Work out how many lines include "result" and answer with that number only.

# Data start

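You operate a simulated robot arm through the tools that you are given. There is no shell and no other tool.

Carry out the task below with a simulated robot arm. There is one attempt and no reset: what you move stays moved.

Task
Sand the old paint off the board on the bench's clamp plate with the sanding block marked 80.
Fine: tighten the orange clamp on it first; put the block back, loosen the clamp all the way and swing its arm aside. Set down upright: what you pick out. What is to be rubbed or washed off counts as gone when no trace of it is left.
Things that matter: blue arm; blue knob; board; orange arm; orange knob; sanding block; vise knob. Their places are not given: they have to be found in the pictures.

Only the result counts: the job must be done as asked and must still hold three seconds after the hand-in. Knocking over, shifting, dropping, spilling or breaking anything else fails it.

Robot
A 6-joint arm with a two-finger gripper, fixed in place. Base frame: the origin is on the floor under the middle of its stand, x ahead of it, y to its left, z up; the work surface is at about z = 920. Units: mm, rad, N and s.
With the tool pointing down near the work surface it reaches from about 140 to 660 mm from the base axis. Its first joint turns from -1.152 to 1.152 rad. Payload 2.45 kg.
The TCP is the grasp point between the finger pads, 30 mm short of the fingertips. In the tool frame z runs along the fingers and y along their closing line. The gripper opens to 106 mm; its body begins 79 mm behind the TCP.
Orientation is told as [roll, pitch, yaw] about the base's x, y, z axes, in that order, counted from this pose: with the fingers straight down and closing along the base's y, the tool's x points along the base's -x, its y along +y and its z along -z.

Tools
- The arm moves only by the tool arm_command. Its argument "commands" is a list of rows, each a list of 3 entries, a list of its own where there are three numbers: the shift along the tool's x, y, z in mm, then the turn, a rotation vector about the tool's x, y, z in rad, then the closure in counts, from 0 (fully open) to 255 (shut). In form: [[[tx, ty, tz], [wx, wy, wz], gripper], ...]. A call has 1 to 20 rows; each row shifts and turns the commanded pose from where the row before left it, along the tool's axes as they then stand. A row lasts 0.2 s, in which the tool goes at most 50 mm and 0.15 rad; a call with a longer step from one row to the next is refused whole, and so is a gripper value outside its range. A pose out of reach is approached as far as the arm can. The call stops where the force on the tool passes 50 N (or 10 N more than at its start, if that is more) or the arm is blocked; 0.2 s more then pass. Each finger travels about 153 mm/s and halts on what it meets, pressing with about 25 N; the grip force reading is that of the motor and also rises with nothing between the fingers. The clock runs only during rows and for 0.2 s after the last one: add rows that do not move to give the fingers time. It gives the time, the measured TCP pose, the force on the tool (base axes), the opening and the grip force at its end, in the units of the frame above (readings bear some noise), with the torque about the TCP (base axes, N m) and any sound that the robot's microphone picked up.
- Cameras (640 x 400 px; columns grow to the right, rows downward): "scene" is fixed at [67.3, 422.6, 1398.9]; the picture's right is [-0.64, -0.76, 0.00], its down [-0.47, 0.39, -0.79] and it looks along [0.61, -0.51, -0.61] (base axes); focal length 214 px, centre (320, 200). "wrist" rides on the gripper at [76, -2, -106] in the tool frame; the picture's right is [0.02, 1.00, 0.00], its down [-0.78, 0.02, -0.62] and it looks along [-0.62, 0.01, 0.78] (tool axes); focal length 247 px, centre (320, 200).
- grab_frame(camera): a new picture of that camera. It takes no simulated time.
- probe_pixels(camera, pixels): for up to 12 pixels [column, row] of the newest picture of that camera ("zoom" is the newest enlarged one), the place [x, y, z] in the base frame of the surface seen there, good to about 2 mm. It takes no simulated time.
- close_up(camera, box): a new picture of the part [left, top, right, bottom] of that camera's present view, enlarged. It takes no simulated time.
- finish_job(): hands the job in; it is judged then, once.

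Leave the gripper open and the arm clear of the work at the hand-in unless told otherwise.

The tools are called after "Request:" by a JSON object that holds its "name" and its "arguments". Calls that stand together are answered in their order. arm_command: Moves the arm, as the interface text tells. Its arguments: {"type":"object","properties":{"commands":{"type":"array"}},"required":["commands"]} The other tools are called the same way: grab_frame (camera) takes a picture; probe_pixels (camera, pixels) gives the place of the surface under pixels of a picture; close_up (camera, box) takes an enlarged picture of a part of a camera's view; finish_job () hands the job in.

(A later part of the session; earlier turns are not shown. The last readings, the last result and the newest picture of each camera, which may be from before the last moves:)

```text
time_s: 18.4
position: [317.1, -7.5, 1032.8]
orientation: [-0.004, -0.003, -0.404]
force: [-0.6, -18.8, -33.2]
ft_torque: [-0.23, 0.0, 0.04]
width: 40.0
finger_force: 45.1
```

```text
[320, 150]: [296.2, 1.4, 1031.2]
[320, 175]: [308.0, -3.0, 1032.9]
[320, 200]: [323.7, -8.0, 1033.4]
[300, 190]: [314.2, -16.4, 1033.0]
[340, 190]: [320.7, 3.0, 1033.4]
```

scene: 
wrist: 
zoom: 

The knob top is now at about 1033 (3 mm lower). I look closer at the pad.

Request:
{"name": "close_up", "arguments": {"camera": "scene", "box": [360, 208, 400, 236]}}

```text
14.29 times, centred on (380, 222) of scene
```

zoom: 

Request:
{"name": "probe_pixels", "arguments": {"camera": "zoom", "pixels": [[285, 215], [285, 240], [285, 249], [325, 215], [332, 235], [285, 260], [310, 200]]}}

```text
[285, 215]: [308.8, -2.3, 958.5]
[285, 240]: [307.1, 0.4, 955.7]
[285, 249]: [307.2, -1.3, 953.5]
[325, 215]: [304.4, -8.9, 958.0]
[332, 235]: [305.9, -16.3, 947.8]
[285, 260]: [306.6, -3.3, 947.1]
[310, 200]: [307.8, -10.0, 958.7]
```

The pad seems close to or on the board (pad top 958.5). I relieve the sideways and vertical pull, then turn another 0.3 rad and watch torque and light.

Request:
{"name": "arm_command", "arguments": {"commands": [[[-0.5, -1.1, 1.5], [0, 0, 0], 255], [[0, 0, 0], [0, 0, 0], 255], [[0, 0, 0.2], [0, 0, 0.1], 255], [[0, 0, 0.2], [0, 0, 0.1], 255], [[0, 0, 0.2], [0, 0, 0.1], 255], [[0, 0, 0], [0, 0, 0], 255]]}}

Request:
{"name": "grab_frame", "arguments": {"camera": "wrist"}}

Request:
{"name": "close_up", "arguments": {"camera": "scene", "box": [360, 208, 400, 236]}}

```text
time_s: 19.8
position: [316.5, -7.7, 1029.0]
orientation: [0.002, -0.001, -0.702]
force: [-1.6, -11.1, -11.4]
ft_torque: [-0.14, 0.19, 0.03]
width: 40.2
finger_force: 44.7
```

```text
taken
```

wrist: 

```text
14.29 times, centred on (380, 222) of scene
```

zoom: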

# Data end

* Written solution: 2